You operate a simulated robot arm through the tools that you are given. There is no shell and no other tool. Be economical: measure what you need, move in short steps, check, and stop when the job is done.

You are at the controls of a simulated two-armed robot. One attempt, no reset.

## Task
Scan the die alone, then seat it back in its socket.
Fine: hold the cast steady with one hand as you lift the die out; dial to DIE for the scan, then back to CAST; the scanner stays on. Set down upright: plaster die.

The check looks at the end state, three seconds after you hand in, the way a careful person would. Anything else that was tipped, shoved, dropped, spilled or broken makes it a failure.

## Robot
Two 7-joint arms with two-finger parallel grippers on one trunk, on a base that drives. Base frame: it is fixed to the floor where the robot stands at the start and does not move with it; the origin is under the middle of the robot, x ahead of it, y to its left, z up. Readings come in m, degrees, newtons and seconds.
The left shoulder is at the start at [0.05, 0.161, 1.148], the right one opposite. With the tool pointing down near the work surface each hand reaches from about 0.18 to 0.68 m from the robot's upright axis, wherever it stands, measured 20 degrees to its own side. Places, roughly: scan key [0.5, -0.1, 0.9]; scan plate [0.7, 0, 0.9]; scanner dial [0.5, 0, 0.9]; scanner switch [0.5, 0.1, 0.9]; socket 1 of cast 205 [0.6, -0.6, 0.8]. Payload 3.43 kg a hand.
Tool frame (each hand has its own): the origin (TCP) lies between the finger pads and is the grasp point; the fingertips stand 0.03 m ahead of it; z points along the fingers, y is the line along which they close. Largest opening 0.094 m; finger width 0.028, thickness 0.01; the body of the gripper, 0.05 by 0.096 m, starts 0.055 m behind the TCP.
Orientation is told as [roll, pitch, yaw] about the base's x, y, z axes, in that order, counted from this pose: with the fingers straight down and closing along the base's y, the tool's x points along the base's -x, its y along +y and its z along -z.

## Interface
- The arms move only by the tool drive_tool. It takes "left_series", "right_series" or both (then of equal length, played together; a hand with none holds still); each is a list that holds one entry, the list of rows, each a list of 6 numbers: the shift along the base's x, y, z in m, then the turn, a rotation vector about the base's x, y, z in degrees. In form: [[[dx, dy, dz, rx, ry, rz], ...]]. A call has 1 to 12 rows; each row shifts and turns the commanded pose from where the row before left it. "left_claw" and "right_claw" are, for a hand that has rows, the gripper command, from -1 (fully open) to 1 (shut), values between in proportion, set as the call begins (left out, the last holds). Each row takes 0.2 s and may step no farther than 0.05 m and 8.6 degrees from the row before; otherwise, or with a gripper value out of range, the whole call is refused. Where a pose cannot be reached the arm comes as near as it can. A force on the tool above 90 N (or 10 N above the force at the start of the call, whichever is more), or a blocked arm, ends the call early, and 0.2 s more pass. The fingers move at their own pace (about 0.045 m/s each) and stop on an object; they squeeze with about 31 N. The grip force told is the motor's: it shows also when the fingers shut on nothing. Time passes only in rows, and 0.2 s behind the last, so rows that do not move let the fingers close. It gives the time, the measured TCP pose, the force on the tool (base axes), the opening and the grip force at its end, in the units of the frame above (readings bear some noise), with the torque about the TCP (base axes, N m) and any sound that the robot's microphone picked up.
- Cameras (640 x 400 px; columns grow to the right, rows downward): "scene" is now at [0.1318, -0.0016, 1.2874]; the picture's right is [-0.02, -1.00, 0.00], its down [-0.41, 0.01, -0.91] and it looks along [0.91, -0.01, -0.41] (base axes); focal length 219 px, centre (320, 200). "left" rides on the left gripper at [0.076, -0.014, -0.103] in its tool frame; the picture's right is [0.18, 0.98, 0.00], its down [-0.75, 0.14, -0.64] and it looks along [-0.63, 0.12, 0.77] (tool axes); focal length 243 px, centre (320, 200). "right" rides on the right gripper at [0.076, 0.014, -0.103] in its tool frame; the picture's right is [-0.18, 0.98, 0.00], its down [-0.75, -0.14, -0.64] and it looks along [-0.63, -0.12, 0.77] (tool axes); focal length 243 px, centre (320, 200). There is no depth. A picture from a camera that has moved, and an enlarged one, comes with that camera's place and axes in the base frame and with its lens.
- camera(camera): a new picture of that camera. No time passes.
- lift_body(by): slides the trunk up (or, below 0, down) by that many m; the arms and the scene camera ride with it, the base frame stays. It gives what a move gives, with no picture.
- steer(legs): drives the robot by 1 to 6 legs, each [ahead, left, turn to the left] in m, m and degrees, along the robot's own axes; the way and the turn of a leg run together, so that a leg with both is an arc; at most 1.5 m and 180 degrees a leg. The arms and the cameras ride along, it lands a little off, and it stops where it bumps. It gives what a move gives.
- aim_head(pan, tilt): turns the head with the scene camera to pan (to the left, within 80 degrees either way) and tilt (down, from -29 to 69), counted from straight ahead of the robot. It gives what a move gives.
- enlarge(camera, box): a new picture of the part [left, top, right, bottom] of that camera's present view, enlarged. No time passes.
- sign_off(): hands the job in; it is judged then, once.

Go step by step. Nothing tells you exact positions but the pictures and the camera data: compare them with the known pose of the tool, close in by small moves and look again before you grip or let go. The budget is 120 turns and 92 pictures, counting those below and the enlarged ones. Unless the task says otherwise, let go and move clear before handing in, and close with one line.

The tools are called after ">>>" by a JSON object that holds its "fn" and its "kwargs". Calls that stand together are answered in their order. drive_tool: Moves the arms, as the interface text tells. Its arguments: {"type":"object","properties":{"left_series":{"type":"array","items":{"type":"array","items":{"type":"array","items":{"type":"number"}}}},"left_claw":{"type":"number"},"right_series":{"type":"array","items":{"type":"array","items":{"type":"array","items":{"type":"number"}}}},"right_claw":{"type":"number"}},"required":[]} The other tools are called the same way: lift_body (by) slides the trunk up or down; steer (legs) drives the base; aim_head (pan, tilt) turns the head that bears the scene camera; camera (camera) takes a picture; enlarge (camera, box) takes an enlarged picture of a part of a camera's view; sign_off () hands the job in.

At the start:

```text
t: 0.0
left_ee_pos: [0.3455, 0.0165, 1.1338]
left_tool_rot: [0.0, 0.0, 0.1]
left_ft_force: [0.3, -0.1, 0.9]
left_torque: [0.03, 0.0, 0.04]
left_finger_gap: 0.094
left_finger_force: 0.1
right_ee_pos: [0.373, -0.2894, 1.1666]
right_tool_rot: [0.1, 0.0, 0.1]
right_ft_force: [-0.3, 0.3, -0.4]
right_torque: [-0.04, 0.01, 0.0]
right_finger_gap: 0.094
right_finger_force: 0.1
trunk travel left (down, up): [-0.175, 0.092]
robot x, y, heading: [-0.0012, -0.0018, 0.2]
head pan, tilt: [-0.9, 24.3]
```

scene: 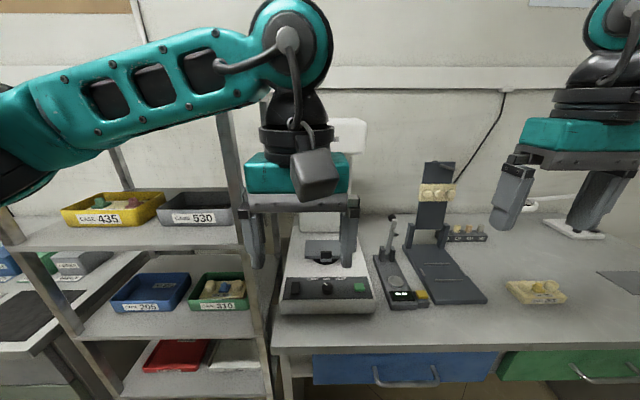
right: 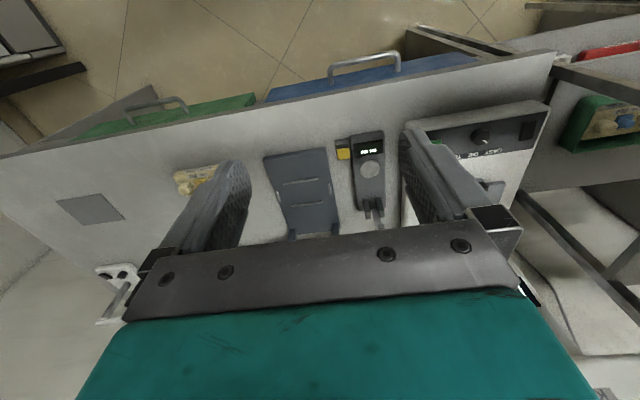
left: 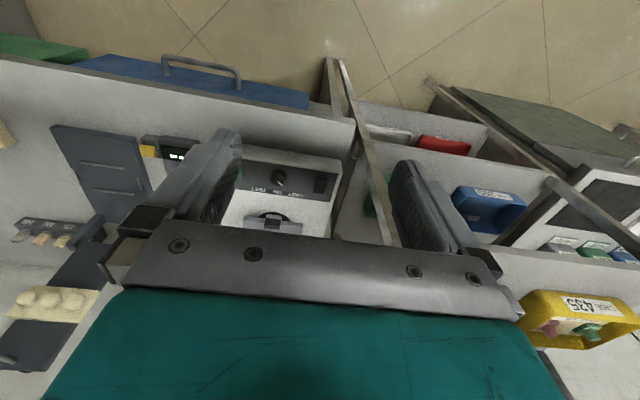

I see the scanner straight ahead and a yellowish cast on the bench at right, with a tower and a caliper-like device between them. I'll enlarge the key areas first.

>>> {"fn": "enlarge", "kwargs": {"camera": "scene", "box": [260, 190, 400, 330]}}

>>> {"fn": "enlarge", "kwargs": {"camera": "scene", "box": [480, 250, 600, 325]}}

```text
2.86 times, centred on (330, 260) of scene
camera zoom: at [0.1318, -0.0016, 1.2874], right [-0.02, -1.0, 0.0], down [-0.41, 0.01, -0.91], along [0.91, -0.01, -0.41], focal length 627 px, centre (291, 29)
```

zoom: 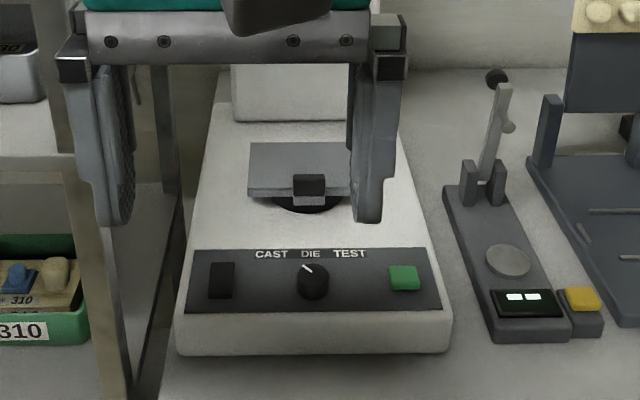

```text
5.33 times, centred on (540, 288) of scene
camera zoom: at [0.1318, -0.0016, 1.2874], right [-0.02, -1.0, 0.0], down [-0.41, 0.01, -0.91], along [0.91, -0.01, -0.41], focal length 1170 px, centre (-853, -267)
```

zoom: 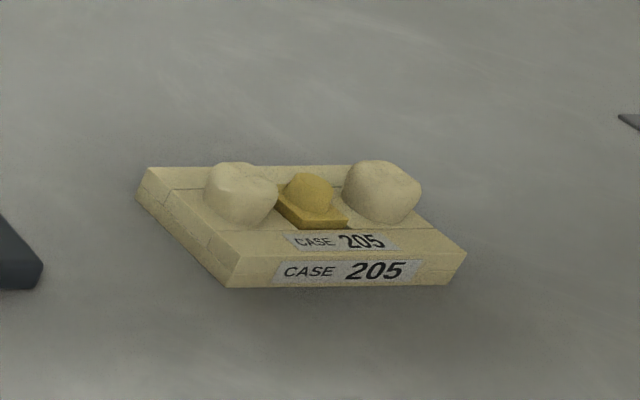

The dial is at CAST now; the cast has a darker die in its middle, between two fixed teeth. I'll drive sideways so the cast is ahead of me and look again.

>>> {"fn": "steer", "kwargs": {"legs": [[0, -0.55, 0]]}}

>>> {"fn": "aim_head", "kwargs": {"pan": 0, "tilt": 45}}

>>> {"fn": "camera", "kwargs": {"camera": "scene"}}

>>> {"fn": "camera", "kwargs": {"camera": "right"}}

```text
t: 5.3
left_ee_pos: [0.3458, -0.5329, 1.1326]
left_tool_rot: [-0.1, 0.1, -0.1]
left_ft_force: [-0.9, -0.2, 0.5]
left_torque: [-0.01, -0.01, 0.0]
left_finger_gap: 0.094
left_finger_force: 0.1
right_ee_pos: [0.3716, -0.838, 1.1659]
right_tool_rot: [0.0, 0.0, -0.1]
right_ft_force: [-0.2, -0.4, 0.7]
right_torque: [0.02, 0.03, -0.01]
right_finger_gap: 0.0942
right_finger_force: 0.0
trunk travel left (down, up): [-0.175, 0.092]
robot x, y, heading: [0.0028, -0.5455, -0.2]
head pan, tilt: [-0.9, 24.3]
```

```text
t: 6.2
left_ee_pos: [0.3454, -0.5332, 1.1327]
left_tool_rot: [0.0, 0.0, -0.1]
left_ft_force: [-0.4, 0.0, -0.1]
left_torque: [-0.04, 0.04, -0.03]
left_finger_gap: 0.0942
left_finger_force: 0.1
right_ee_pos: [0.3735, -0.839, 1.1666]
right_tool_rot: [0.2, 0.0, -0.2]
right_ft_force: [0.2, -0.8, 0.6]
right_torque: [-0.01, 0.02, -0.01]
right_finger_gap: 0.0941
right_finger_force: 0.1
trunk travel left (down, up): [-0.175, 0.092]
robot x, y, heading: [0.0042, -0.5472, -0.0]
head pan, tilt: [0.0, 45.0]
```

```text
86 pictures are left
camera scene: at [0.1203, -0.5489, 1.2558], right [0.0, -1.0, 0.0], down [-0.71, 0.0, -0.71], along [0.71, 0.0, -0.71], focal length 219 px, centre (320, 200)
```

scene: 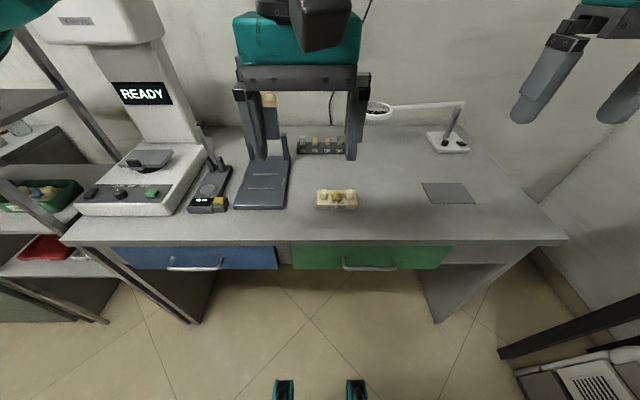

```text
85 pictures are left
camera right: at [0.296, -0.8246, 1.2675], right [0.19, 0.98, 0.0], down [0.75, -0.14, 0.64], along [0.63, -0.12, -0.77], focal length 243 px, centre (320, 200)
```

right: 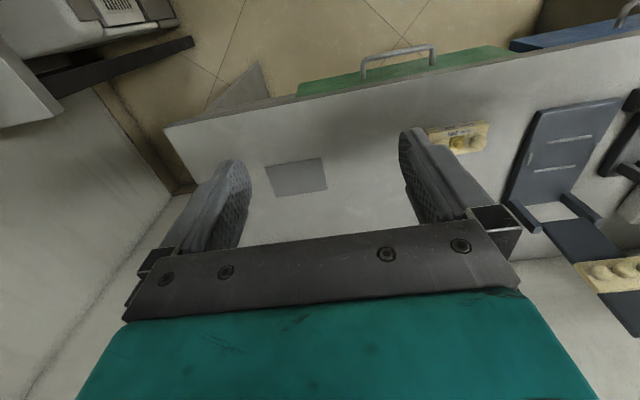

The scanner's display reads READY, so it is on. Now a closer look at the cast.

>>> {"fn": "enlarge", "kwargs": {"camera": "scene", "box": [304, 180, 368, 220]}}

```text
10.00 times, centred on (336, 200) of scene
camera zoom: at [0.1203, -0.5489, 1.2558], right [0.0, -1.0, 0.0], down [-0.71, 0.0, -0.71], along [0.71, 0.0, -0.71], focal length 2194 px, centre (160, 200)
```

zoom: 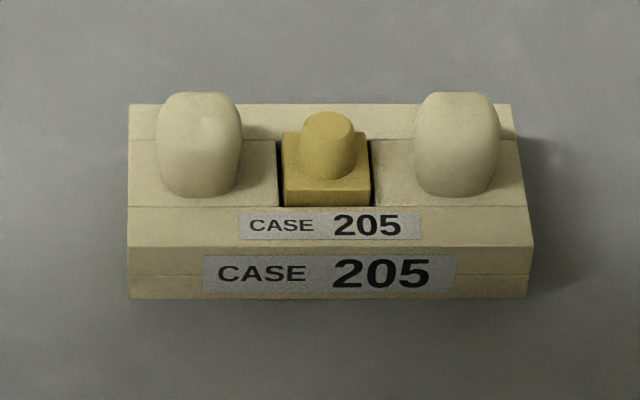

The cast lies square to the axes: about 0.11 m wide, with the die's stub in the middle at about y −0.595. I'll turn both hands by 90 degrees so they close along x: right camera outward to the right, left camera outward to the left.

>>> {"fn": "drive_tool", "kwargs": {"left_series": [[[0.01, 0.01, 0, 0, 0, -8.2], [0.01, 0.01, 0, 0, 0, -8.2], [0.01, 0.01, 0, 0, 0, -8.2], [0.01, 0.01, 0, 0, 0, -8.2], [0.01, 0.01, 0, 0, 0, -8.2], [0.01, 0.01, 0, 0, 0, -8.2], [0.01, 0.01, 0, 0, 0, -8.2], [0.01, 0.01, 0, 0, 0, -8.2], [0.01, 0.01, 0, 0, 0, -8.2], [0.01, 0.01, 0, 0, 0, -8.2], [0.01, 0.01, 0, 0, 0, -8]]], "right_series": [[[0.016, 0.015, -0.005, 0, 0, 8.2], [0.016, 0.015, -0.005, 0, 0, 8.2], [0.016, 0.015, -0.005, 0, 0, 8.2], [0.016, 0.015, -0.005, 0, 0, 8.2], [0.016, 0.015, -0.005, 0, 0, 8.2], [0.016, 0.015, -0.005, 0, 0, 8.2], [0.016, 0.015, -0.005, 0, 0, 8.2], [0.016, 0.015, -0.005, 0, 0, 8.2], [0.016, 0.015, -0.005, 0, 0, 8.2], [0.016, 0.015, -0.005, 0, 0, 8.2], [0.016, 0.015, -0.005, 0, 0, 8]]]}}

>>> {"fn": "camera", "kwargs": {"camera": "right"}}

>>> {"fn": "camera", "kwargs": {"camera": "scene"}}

┄┄┄┄┄┄

→ **To be done**
Copy all lines from the material that contain "points".

→ **Task result**
Tool frame (each hand has its own): the origin (TCP) lies between the finger pads and is the grasp point; the fingertips stand 0.03 m ahead of it; z points along the fingers, y is the line along which they close. Largest opening 0.094 m; finger width 0.028, thickness 0.01; the body of the gripper, 0.05 by 0.096 m, starts 0.055 m behind the TCP.
Orientation is told as [roll, pitch, yaw] about the base's x, y, z axes, in that order, counted from this pose: with the fingers straight down and closing along the base's y, the tool's x points along the base's -x, its y along +y and its z along -z.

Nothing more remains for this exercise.